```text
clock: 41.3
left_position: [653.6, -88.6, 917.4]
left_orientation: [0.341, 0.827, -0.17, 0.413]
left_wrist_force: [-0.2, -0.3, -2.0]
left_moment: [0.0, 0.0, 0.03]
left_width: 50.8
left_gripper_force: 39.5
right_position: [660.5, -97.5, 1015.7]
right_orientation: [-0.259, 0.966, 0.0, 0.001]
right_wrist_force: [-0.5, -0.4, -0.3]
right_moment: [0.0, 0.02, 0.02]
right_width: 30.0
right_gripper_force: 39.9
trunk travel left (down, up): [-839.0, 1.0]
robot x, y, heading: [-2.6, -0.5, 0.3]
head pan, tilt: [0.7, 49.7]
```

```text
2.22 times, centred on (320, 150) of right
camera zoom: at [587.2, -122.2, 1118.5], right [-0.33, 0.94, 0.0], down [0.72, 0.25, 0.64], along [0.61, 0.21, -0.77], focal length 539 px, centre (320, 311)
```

- - - -

→ **Exercise requirements**: Could you quote the excerpted text from "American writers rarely" up to and including "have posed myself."?

→ **Excerpted text**:
- - - -

Does Fiction Need Philosophy?
Does Fiction Need Philosophy?
American writers rarely seem to have any formal philosophical training, wrote David Joiner to me recently (I am paraphrasing). Reading Flanagan’s biography of Yukio Mishima, he had been struck by how strongly and consistently the Japanese novelist’s work had been infused with his ideas, which amounted to a coherent philosophy concerning beauty, purity, and honour. Joiner, who is himself an accomplished novelist (Lotusland, Guernica Books, 2015), speculated that all great fiction probably has an underpinning of philosophy. Since I had been thinking along similar lines myself, and have in particular been considering the free will vs. determinism problem and how fiction writers deal with it, I have been gnawing away at this idea, and this essay is an attempt to relate my conclusions, or at any rate the questions I have posed myself.
First of all, is it true that American fiction lacks the philosophical foundations of the literatures of other cultures? My immediate reaction was a gut impression: that American literary fiction, like American humour, is focussed on the emotions, and is less intellectual than British or European fiction. That wouldn’t necessarily make it inferior. The emotional life of human beings, in all their bewildering complexity, would seem to be as ripe a subject for fiction, and perhaps a riper one, than their intellectual life, which can hardly be considered deeper, in the case of most people. But is it even true? Poe is obsessed with intense and repressed emotions. That would seem to be true of Melville too. There’s a mystical current in Moby Dick, but that’s not necessarily the fruit of a coherent philosophy. Rather it seems an attempt to describe the ineffable and perhaps the unknowable—a spiritually valid exercise, but not really a logical response to the deepest philosophical questions. With Hawthorne, Twain, James, Hemingway, Fitzgerald, Faulkner and Steinbeck there are plenty of ethical concerns (as indeed there are with Poe and Melville) and of course Ethics has been one of the principal branches of philosophy since Socrates. All of these novelists interrogate the prevailing values of their societies and their characters have to decide whether to conform to them or not. And yet in few of them, if any, does one see evidence of systematic philosophical enquiry. I’m not suggesting that that is the natural province of the novelist, but it’s certainly worth pausing to consider whether philosophical knowledge might have been beneficial to the fiction. I am guessing here, since I don’t know enough about the education of most American writers to be able to state whether they had philosophical training or not. One imagines that Henry James did, or at least had read fairly widely in the discipline, since his brother William was one of the most important philosophers of his day.

- - - -

→ **Exercise solution**:
American writers rarely seem to have any formal philosophical training, wrote David Joiner to me recently (I am paraphrasing). Reading Flanagan’s biography of Yukio Mishima, he had been struck by how strongly and consistently the Japanese novelist’s work had been infused with his ideas, which amounted to a coherent philosophy concerning beauty, purity, and honour. Joiner, who is himself an accomplished novelist (Lotusland, Guernica Books, 2015), speculated that all great fiction probably has an underpinning of philosophy. Since I had been thinking along similar lines myself, and have in particular been considering the free will vs. determinism problem and how fiction writers deal with it, I have been gnawing away at this idea, and this essay is an attempt to relate my conclusions, or at any rate the questions I have posed myself.